MARCO CERESTE: And you know I mean that will .. just the information process on that is going to be fantastic. Local businesses can use this. It’s not just outside. It goes into the buildings, so local businesses can use it. We can then look at a proper Peterborough app. and all the applications go with it. Advertising, bringing people into the city, making people use the wi-fi, allowing people to use the wi-fi. It’s ever so simple. You just click onto you .. you know .. your own system or whatever, application you’re using, and connect to the web. I mean you know there’s no password or anything like that. It’s really great. Fantastic. I used it yesterday. And it’s really simple and easy and it really works. We were streaming films and that, just checking things out. And it works very well.
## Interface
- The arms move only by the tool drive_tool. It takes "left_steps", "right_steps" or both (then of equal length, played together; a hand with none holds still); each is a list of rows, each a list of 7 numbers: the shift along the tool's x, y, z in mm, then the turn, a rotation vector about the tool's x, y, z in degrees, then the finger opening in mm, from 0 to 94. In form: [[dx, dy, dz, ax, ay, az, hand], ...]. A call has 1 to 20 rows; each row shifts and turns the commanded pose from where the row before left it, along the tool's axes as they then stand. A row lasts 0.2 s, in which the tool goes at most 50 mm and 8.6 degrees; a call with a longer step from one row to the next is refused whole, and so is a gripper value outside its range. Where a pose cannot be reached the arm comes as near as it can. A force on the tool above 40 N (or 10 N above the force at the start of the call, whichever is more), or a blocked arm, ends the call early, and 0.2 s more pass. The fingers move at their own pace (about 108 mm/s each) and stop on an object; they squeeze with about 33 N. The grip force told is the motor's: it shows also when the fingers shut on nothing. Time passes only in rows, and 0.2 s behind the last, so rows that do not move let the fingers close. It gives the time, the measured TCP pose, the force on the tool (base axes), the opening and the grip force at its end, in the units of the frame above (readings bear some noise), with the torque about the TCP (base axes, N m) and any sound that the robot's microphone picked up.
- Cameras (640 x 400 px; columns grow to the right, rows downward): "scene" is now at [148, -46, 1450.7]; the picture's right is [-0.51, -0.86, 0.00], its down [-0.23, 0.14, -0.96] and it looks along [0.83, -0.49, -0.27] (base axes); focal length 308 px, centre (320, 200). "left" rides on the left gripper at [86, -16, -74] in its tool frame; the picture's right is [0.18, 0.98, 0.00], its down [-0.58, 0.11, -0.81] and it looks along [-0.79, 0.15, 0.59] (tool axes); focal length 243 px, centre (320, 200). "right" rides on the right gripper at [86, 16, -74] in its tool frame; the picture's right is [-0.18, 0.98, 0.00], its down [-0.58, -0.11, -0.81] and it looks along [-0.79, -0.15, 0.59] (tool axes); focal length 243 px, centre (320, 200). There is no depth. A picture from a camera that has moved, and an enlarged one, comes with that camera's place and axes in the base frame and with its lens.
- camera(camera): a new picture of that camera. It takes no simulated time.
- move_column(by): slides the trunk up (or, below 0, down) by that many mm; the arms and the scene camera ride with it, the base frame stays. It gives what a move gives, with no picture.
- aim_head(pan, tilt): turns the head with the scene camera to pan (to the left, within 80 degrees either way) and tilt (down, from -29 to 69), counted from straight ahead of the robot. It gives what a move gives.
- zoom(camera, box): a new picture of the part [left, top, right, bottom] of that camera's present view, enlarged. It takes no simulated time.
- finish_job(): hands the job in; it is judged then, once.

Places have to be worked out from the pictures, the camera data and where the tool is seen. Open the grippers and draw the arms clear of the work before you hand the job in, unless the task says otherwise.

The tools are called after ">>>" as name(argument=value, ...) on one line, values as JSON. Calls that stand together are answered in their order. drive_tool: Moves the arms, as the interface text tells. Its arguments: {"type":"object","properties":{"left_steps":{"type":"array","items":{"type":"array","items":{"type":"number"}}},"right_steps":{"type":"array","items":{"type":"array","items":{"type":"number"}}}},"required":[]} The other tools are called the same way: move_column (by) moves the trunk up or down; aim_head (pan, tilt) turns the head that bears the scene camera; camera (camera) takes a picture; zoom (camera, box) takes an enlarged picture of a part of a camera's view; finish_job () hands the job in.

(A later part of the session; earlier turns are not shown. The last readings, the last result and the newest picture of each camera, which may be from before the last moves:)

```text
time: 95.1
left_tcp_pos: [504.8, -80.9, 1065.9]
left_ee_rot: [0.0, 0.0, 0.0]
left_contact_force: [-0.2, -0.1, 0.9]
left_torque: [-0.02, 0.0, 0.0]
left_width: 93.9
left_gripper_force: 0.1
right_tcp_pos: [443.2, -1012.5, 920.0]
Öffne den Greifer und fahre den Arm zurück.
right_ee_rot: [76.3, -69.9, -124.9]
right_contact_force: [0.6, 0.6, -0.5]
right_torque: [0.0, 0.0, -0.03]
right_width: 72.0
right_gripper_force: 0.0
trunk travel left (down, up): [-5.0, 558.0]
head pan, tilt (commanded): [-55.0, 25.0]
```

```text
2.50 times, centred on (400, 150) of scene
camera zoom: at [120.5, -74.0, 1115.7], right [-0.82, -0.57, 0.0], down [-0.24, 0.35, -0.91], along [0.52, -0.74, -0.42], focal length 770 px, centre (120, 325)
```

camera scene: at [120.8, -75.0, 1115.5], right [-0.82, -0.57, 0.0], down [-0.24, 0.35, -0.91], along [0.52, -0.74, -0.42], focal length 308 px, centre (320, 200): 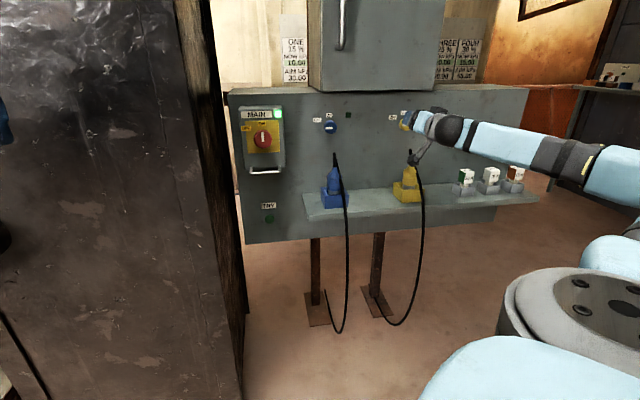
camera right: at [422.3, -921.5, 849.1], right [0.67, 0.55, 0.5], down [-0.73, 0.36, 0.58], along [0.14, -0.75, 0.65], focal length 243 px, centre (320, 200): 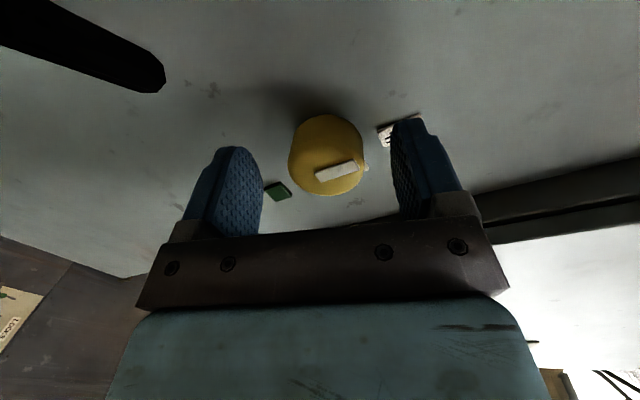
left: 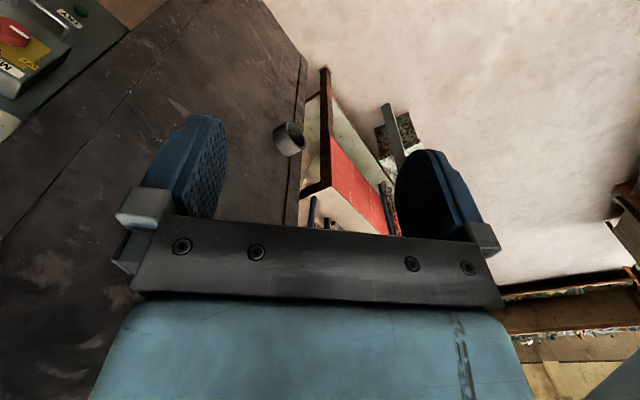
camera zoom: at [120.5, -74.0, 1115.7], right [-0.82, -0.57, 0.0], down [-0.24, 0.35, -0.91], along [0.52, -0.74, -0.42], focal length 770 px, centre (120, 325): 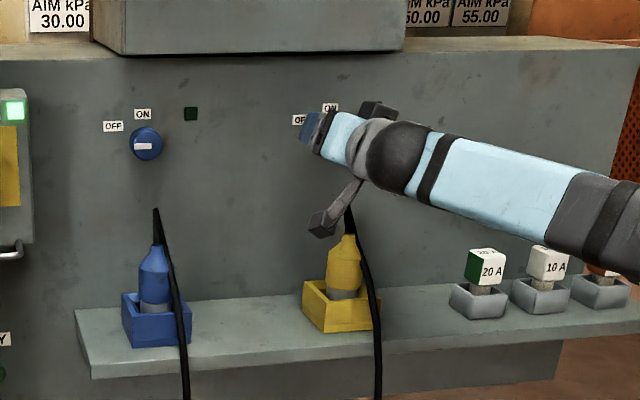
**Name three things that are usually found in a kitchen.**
PAUL STAINTON: Is it any better than what we already have though, with 3G? That was alright, wasn’t it? Do we really need it?
MARCO CERESTE: Well you know 3G is people’s phones. It doesn’t work .. it won’t work anywhere near as powerful as wi-fi. And of course it’s a service .. it’s another service for the people that use the city, and it will enable us to probably connect CCTV to it. It will enable us to tell people as they arrive in the railway station all about Peterborough, where to go, what to do, all that sort of stuff. It’s .. I mean you know we’ve taken the city into the 21st century. I would imagine the entire country will be covered with wi-fi. (LAUGHS)
PAUL STAINTON: Sooner or later I think. Yes. We won’t be able to escape people walking around, bumping into people on their phones, not looking where they’re going. Yes. Brilliant. Thank you Marco. Marco Cereste, Leader of Peterborough City Council.